* _Work instructions_: Check each line of the data below for the word "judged", then extract the ones that have it.

## BEGIN Dataset content

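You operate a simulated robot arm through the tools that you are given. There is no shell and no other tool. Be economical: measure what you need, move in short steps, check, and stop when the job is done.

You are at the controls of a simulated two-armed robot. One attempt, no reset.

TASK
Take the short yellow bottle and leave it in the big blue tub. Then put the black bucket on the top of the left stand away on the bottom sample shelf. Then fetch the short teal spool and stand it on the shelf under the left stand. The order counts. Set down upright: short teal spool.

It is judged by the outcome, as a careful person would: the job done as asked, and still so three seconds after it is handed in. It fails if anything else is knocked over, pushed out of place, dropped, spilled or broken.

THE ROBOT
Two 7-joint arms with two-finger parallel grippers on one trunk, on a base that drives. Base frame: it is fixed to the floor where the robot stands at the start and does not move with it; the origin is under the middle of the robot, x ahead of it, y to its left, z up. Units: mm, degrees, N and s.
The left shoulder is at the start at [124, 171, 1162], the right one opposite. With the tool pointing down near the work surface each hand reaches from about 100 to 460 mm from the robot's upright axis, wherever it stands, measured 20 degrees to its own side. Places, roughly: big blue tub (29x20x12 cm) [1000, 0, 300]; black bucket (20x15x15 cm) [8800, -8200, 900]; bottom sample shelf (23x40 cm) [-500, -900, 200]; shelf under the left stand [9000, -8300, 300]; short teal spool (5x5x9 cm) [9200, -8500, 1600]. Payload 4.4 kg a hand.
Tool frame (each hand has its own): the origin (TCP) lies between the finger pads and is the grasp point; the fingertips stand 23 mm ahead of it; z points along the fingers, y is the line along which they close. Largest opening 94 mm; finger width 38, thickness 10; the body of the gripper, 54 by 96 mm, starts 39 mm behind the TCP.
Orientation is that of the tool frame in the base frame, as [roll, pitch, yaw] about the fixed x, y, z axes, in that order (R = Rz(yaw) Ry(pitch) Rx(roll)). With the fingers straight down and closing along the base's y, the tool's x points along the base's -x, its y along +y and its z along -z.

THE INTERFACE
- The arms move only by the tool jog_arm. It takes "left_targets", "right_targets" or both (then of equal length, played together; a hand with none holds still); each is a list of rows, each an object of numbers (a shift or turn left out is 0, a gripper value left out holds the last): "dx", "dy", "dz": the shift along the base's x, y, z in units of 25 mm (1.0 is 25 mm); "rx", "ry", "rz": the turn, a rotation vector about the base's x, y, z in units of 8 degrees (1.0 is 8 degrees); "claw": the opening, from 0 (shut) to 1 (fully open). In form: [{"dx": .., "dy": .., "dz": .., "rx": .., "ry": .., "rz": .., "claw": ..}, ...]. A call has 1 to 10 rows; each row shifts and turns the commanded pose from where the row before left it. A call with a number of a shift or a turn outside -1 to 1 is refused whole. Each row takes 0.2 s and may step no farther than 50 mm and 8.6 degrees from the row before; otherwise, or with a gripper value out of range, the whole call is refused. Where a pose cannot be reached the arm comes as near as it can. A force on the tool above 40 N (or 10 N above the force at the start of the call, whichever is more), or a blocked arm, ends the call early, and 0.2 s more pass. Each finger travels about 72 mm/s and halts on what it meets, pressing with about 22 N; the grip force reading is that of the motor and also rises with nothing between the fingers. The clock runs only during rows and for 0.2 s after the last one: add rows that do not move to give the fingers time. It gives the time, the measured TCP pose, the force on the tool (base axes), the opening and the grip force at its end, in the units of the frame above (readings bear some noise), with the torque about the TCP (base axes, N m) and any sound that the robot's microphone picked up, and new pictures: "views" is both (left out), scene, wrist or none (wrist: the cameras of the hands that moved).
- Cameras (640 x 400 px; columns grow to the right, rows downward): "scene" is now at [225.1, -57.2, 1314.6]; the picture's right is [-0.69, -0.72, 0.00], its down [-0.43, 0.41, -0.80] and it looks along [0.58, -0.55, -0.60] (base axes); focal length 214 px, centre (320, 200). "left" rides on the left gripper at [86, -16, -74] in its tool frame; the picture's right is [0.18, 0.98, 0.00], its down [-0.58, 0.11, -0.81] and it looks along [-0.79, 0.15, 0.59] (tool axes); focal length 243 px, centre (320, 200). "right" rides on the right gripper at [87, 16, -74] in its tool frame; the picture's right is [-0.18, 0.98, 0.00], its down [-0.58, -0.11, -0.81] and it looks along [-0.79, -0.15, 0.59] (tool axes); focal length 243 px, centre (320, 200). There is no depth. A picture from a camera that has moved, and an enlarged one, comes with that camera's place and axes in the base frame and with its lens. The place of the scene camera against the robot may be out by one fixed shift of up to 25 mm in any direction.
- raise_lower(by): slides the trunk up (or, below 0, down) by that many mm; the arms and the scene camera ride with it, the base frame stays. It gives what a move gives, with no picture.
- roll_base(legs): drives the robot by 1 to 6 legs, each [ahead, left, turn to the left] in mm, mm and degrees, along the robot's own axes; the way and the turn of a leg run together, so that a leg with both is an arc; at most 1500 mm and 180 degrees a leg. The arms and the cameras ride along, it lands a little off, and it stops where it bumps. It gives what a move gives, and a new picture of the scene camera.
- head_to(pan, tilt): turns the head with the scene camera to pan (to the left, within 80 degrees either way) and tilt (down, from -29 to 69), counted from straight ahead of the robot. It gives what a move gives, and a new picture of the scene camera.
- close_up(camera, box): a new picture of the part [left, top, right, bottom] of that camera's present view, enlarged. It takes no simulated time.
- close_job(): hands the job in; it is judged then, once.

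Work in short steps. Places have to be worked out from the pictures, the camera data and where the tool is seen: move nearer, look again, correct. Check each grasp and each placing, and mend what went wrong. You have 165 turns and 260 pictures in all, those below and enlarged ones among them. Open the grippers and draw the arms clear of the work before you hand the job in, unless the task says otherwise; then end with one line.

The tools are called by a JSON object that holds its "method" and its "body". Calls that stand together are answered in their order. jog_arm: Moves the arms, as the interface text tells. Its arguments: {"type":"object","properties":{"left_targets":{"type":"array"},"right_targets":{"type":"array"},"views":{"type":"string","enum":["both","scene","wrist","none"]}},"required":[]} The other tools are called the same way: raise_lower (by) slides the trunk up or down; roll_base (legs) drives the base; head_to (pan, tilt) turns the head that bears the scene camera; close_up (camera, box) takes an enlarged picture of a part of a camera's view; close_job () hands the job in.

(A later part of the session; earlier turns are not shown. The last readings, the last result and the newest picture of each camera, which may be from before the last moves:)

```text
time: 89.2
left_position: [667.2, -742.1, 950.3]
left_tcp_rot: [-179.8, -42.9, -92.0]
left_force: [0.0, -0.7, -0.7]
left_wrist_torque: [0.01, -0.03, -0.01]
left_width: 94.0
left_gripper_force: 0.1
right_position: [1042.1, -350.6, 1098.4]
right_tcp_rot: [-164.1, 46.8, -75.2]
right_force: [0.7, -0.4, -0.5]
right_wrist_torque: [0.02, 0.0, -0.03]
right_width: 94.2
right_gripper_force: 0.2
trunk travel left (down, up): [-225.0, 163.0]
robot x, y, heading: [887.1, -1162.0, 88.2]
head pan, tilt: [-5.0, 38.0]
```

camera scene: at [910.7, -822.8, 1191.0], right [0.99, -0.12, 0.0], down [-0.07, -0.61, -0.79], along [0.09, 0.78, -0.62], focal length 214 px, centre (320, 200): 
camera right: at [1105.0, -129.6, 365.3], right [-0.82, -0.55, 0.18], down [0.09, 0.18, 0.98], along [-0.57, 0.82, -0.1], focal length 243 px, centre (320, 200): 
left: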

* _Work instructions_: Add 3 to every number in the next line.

## END Dataset content

* _Result_:
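It is judged by the outcome, as a careful person would: the job done as asked, and still so three seconds after it is handed in. It fails if anything else is knocked over, pushed out of place, dropped, spilled or broken.
- close_job(): hands the job in; it is judged then, once.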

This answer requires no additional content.